## PASSAGE TO READ
━━━
Here is the apparatus I would make to measure the speed of light in one direction. (I will use real numbers and units for dimensions to make the important parts easy to visualize.)

I would machine a solid 1 meter-long shaft, let's say with a 10 mm radius from, let’s say, steel. At each end, I would widen the shaft to a radius of 20 mm for a length of 1 mm forming a solid 1-m long steel spool with the 10 mm smaller radius solid rod connecting the two 20-mm radius 1-mm thick disks at each end of this spool-like object. This being one solid piece, when the spool rotates around its axis, the solidly connected disks at both ends rotate perfectly synchronized at the same angular velocity.

Then I would drill a 1 mm hole through one of the disks in the axial direction (parallel with the shaft axis), let's call it disc A, at a 15 mm radius of the disc (halfway between the radius of the solid connecting shaft and the edge of the disk radius).

Then I would suspend the spool/shaft horizontally on some sort of bearings on top of a bench. I would affix a laser to the bench and point it so that its collimated light beam would shine from the outer side of the spool disk A through the 1-mm hole parallel along the axis of the 10-mm shaft until it hit the inner side of the disk at the other end of the shaft, let’s call that one disk B.

Looking in the direction of the laser light (from disk A to B), I would align the laser so that it would hit the inner side of disk B at the same 15-mm radius (the laser beam parallel with the shaft's axis). Now I would drill a 1-mm hole through disk B at a radius of 15 mm, but at an angle of 45 degrees counter-clockwise from the point where the laser light was hitting disk B. I would place a white surface, for example, a piece of paper, behind the outer side of disk B perpendicular to the disk axis.
━━━
## PROVIDED MATERIAL
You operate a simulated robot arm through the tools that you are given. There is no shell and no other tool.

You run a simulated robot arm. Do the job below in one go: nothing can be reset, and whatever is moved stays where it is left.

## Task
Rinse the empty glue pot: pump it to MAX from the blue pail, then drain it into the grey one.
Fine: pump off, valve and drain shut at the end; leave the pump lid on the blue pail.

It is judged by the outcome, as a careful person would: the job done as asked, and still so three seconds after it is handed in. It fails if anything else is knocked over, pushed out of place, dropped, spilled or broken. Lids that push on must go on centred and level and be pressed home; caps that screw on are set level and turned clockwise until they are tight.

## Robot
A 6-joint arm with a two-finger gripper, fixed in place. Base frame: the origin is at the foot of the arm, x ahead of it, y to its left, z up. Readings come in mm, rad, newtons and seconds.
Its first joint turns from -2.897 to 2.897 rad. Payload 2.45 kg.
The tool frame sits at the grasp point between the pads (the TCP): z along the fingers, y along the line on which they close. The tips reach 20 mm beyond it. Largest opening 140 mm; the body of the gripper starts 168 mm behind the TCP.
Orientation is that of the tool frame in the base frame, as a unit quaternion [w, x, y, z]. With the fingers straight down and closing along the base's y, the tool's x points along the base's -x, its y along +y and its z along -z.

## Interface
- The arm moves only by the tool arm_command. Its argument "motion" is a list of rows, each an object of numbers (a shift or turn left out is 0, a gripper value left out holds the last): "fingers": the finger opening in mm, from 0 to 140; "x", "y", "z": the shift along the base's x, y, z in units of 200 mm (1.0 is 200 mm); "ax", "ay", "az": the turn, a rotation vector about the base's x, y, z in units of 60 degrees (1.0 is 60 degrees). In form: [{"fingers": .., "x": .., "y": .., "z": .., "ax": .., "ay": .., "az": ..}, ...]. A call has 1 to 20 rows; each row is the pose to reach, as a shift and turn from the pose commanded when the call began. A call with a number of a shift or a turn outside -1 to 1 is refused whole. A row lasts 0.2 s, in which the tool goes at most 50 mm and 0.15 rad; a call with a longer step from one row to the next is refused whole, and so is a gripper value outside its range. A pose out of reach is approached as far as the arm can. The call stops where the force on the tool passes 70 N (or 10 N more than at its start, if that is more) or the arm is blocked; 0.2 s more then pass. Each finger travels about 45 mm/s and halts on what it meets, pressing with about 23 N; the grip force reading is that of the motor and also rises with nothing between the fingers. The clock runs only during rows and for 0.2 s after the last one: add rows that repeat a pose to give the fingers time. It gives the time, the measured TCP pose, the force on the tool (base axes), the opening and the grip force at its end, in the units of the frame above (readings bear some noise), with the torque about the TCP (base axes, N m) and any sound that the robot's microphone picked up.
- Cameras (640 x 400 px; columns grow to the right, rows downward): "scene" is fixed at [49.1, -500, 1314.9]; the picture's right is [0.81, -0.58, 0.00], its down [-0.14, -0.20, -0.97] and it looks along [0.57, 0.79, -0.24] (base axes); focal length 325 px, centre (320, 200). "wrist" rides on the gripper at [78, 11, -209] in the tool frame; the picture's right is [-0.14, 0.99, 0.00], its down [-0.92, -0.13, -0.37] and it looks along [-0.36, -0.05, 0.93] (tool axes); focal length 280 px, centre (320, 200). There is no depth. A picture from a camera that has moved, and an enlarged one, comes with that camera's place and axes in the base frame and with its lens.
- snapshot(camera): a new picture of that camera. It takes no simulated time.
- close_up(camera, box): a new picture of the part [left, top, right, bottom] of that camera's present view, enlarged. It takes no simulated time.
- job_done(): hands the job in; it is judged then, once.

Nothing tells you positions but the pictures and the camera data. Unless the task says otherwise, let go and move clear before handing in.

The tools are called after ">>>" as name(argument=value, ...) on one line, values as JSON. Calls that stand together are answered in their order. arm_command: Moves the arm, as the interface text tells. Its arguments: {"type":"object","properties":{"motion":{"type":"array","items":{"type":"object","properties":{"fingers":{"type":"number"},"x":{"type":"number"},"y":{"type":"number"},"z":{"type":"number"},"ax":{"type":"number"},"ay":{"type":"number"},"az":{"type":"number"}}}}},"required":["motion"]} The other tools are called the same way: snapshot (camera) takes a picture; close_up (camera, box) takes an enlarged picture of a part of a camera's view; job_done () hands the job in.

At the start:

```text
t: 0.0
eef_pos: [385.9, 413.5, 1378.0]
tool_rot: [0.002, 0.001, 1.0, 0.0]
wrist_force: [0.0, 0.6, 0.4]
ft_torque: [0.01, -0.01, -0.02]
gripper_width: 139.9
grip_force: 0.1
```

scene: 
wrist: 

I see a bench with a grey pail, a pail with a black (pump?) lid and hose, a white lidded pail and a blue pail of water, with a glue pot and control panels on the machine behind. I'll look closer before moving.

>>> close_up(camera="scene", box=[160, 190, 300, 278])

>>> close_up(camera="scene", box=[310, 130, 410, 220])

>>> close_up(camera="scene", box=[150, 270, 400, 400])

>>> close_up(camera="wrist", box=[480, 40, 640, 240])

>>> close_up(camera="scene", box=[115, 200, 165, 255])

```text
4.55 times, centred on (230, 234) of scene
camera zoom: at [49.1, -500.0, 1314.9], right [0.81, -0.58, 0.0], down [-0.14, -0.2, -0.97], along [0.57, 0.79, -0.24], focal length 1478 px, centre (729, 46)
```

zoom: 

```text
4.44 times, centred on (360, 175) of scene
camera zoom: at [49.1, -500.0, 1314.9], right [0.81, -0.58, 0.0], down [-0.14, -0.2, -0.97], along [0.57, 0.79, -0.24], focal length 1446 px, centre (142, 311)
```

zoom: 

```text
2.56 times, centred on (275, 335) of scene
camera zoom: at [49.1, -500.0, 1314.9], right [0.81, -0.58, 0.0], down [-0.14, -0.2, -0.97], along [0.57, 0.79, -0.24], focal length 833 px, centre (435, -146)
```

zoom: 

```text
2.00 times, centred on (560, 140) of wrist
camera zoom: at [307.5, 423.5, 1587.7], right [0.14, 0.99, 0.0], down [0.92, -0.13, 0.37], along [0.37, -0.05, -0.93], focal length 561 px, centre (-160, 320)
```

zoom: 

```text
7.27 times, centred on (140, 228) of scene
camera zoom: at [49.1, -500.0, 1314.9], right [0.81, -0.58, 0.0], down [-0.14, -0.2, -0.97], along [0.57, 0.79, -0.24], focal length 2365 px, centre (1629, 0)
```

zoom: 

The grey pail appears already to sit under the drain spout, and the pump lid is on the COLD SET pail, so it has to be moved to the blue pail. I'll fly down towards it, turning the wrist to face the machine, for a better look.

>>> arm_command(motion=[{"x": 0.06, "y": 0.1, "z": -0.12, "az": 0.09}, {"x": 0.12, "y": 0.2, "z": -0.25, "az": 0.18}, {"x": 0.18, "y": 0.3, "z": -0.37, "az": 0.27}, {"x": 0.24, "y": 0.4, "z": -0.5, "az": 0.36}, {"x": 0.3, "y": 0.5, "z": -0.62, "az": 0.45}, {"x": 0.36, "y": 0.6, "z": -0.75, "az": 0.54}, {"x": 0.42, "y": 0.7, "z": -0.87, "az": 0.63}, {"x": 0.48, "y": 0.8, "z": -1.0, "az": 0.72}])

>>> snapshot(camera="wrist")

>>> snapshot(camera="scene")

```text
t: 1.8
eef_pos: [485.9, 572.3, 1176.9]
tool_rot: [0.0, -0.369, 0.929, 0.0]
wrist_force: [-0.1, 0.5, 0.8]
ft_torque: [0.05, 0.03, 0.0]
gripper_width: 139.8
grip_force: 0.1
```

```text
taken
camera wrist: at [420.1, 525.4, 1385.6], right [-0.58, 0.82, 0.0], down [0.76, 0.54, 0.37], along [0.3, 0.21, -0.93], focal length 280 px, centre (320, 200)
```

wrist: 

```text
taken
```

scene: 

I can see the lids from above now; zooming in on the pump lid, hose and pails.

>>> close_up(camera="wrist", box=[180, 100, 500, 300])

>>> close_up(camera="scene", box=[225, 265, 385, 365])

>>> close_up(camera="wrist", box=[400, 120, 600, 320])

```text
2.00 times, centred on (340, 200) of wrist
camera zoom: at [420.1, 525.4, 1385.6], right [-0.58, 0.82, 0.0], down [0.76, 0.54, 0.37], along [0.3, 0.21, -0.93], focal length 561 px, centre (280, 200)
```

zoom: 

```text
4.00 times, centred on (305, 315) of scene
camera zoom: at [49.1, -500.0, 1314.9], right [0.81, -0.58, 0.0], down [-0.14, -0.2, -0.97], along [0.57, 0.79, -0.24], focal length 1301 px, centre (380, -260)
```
━━━
## TASKS TO PERFORM
[A] Cite the passage to read exactly. Begin with "Then I would drill" and finish with "one disk B.".
[B] Extend the passage to read, starting right after its last sentence.

## WRITTEN ANSWERS
[A]
Then I would drill a 1 mm hole through one of the disks in the axial direction (parallel with the shaft axis), let's call it disc A, at a 15 mm radius of the disc (halfway between the radius of the solid connecting shaft and the edge of the disk radius).

Then I would suspend the spool/shaft horizontally on some sort of bearings on top of a bench. I would affix a laser to the bench and point it so that its collimated light beam would shine from the outer side of the spool disk A through the 1-mm hole parallel along the axis of the 10-mm shaft until it hit the inner side of the disk at the other end of the shaft, let’s call that one disk B.

[B]
Now I would darken the room and use some super high-speed motor to spin up the shaft in the clockwise direction. I would increase the speed until the laser beam light (or tiny pulses of it passing through the hole in disk A, which would be completely blocked by disk B at zero or low speed) would reach the white screen behind disc B through the hole in disk B.

Once the shaft with the discs at both ends would attain such speed that some of the laser beam light entering the path along the axis of the disks through the hole in disk A and exiting the path through the hole in disc B would end up on the white screen behind disk B, I would use the angular velocity of the rotating disks and the distance the light traversed between the disks to calculate the speed of the light in direction A to B.

I could then rotate the entire apparatus including the laser 180 degrees to reverse the direction of the laser beam and repeat the measurement and the speed of light in the reverse direction. Or just to prove that the speed of light is the same in both directions, I could employ two laser beams, one pointed through disk A to disk B, and the other pointed in the opposite direction, through disk B to disk A. The B-to-A laser would have a set of its two holes in the disks drilled in such a way that the hole in disk A would be 45 degrees lagging (counterclockwise, still looking from A to B) from the hole in disk B.

Then if the speed of light is equal in both directions, the light from the laser at disk A would appear behind disk B at the same time (same angular velocity) as the light from the laser at disk B would appear behind disk A.

Let me know where this idea breaks down because I am sure others would have thought of it if it was at least theoretically workable.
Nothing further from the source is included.